Not only did developer Traveller's Tales pull off the tonal feat of transposing Peter Jackson's grandiose trilogy into the cheerfully trivial, irreverent, jeopardy-free toybox of a Lego game, but it managed to imbue it with the sense of scale and adventure that you'd expect to find in a good RPG.

And then there's Lego The Lord of the Rings for iOS, a touchscreen version for the smartphone generation that is, for better and for worse, considerably slicker, cheaper, and more compact than the original - though it still encompasses the full narrative arc, making a return journey from Mount Doom via Middle Earth's deadliest attractions.

It also retains much of the original's atmosphere, as you venture from the rural woodwind idyll of The Shire via the stringed menace of Weathertop all the way to the thundering brass of Helm's Deep and the battles beyond.

Sampled dialogue, grunts, and exclamations from the films help to build this atmosphere in places - though it has to be said that in other places they're so quiet and scratchy as to be a distraction.

The board is set, the pieces are moving

You play as, well, pretty much all of the characters in The Lord of the Rings films at one point or another. You unlock characters and add them to your party as you make your way through the campaign, and these generally have specific abilities for solving certain puzzles that you can go back and tackle in Free Play mode.

For example, on your first sortie through the blizzardous Pass of Caradhras you might spot a cracked rock that you (as Gimli) can only smash with an extra powerful axe, which you don't have. The rock remains unsmashed and you go on your way. Shortly afterwards, you acquire the axe in Balin's Tomb, allowing you to return to the Pass once you've finished that stage and unlock the previously inaccessible content.

When you return to locations you can also take on little missions, such as finding weapons for King Dain Ironfoot II, so there's plenty of reason to revisit areas to squeeze extra gameplay out of them. That's the way the Lego games are made.

The Ring has awoken, it's heard its masters call

Unsurprisingly, Lego The Lord of the Rings contains IAPs, which sit quite naturally alongside the soft currency of Lego studs that you accumulate in abundance by smashing up scenery and killing orcs and other assorted fantasy jerks.

You can spend Lego studs (or real money) on various boosts and power-ups, and you can spend money on character packs, but none is necessary and you can enjoy the game without giving the IAPs a thought. You'll be relieved to know that Lego The Lord of the Rings is not one of those games that have been spoiled by IAPs.

IAPs explained
There are several ways to spend soft and hard currency in Lego The Lord of the Rings. You can buy character packs for between 69p / 99c and £1.99 / $2.99, various degrees of Stud Multiplier for between 69p and £2.99 / $4.99.

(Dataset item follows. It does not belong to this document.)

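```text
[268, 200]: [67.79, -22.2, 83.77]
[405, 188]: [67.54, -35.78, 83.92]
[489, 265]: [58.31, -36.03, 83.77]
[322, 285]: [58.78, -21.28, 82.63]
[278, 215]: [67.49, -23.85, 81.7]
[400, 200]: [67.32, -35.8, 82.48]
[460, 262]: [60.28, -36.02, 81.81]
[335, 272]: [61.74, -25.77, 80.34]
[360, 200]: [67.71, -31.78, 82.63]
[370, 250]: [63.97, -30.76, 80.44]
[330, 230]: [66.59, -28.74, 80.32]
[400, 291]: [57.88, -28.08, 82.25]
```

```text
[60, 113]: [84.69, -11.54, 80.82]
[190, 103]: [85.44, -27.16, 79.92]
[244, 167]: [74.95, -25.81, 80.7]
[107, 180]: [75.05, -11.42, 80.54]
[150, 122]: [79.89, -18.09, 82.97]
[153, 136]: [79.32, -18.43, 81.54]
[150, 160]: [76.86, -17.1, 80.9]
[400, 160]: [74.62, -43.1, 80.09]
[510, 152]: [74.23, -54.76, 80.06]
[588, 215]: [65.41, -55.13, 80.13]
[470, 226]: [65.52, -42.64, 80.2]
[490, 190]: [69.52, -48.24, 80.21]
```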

You can also buy these for Lego studs, but for fairly large sums - the 69p 2x stud Multiplier will cost you 1 million Studs, which will probably take you a couple of hours to amass. The most expensive costs 4 billion studs.

Yes, that's 4 billion.

There are also various power-ups - such as a Stud Magnet - which you can only buy with studs, and which cost between 1 million and 5 million.

And you can buy hints for a nominal fee of 500 studs each if you like.

None of the above is necessary. And if you don't want to spend money, you can forget about currency without fear of missing out.
It's been spoiled by other things instead.

Take the controls. There are two options available - the default Casual mode, which lets you pull your avatar around like a kite, tapping with a second finger to jump and prodding objects and enemies directly to attack them; and the Virtual controls mode, which I preferred.

But neither option is ideal. Both are imprecise and frustrating - particularly when paired with a camera that thinks nothing of backpeddalling unhelpfully as you run directly into the screen rather than swinging around to show you what lies ahead. The Lego games are consistently criticised on console for having woolly, frustrating controls, so this touchscreen version never stood much of a chance.

To be fair, there are respects in which the touchscreen controls work well. To aim a projectile you just drag a reticule onto the target, which is simple and intuitive, and to dig or turn a handle you jiggle or rotate your virtual stick, which makes far more sense than the button-mashing of the console version. But on the whole the controls are problematic.

There is no curse ... for this treachery

Then there's the conciseness, which may make Lego The Lord of the Rings suitable for mobile devices but at the cost of the sweep and grandeur that made the original so good.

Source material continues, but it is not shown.